**Data section**
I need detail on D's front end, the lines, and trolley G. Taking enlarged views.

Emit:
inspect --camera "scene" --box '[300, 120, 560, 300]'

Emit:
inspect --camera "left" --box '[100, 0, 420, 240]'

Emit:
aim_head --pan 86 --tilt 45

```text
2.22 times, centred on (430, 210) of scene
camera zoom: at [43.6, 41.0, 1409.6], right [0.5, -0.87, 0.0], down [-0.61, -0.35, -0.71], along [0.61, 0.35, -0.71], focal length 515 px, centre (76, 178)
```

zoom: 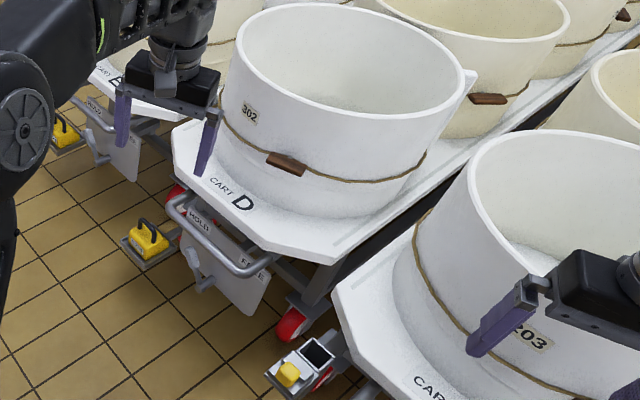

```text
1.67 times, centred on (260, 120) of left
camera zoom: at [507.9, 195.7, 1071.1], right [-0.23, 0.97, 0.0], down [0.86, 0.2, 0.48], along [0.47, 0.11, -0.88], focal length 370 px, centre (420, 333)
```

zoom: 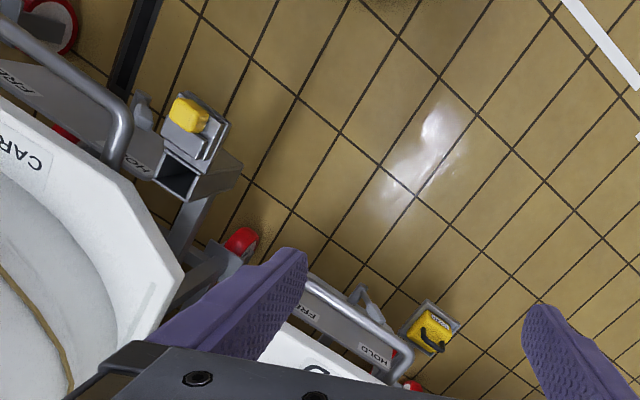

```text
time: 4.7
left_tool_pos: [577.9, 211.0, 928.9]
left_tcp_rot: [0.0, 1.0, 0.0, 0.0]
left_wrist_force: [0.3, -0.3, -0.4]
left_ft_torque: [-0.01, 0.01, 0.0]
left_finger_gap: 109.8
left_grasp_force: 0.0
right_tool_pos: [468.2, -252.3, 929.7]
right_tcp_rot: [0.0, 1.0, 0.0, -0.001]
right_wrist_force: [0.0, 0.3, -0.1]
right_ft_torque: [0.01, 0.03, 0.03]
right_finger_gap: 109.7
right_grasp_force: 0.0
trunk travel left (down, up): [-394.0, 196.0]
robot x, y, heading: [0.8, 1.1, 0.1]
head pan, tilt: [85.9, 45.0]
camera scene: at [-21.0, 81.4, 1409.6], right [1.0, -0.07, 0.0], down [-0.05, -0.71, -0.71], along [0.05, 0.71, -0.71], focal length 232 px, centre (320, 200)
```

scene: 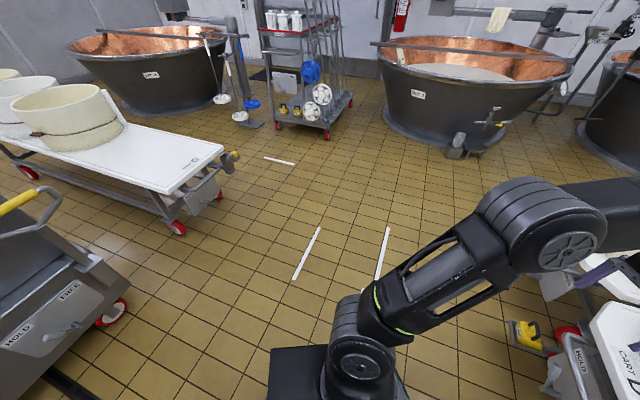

**Text segment**

Por Sônia Maria Amaral Fernandes
Ribeiro, Juíza de Direito - São Luís
Tempos atrás, em artigo publicado
neste matutino, li uma história interessante que era mais ou menos
assim: no tempo em que Vitorino Freire detinha a liderança política
no Maranhão, no dia da eleição ele entregava a cédula de votação
para o eleitor, já preenchida, e o “direito” deste era de tão
somente colocá-la na urna. Numa dessas ocasiões, um eleitor mais
“curioso”, ao receber a cédula perguntou a Vitorino: “Doutor,
me desculpa, mas em quem eu estou votando?” Ao que Vitorino, de
pronto, respondeu indignado: “Quando já se viu isso? Vá lá e
bote o voto na urna.”
Pois bem, naqueles tempos, em regra, os
políticos tinham poderes quase absolutos. Hoje, se compararmos ao
tempo de outrora, esse poder felizmente está bem relativizado.
Com o avanço da tecnologia,
principalmente no campo da comunicação, a maioria tem acesso a tudo
que está acontecendo no mundo, em tempo real. E mais: essa mesma
tecnologia permite interatividade, o que faz com que todo mundo
opine, em tudo; que promova abaixo-assinados com participação de
milhões, como aconteceu, por exemplo, quando a sociedade se
mobilizou e conseguiu a Lei da Ficha Limpa; que crie páginas sociais
para defesa de grupos com interesses comuns, enfim, as possibilidades
são inúmeras.
Isso e muito mais, em última análise,
é democratização do poder, divisão do poder entre os
representantes (autoridades) e representados (cidadãos). Por via de
conseqüência, isso implica em legítimas cobranças e críticas.
Fiz essa introdução, para dizer que
hoje a máxima de que “poder não se divide”, tem validade
relativa e só é legítimo decidir solitariamente em algumas
circunstâncias. Por exemplo, em certas situações, a decisão da
autoridade pode desagradar um grupo, mas é justificada pelo
interesse público; no exercício da magistratura, todas as vezes que
o juiz decide, a parte perdedora, por certo, não ficará satisfeita
com a sentença, porém o julgador tem que seguir as balizas que as
provas e a lei impõem.
Entretanto, mesmo na magistratura, hoje
o espaço para divisão do poder é cada vez maior e até
incentivado. Para dar conta do trabalho que a sociedade exige, temos
nos valido, quando possível, de conciliadores, mediadores e
árbitros. Afinal, nossa missão é resolver as disputas em tempo
razoável, coisa cada vez mais complicada pelo volume crescente de
processos, logo foi preciso mudar a fórmula antiga e incorporar
novos parceiros.
Em face disso é que não entendo o
apoio da polícia à proposta de emenda constitucional (PEC 37/2011),
que impede que o Ministério Público e outros atores públicos
tenham competência para investigar.

**Prompt**
Please continue the text segment.

**Result of the task**
Até onde sei, o contingente policial é
inferior à demanda. Na maioria das pequenas cidades do interior,
este se resume a dois policiais militares, sendo que um deles exerce
a função de delegado e o outro de carcereiro. Tanto é assim, que a
reclamação constante dos quadros das policiais é, com bastante
razão, o excesso de trabalho e o número reduzido de pessoal, o que
prejudica as investigações e resulta num índice baixo de
resolução, no universo de denúncias apresentadas.
Quantos cidadãos já foram vítimas de
pequenos delitos, mas, se muito, fizeram o boletim de ocorrência,
para preservar direitos, e nunca tiveram resposta da conclusão do
inquérito? Inúmeros. E sabe por quê? Porque a polícia não tem um
quadro de pessoal, de delegados a investigadores, suficiente para
tentar desvendar todos os crimes e acaba por focar nos mais graves.
Outro fato que, a meu juízo, vai de
encontro ao projeto de exclusividade nas investigações, é que os
delegados de polícia não detêm, a exemplo de juízes e promotores,
a prerrogativa da inamovibilidade, do qual mais de uma vez
declarei-me favorável.
Já escutei delegado de polícia
reclamar que foi removido, por contrariar interesse político em uma
investigação.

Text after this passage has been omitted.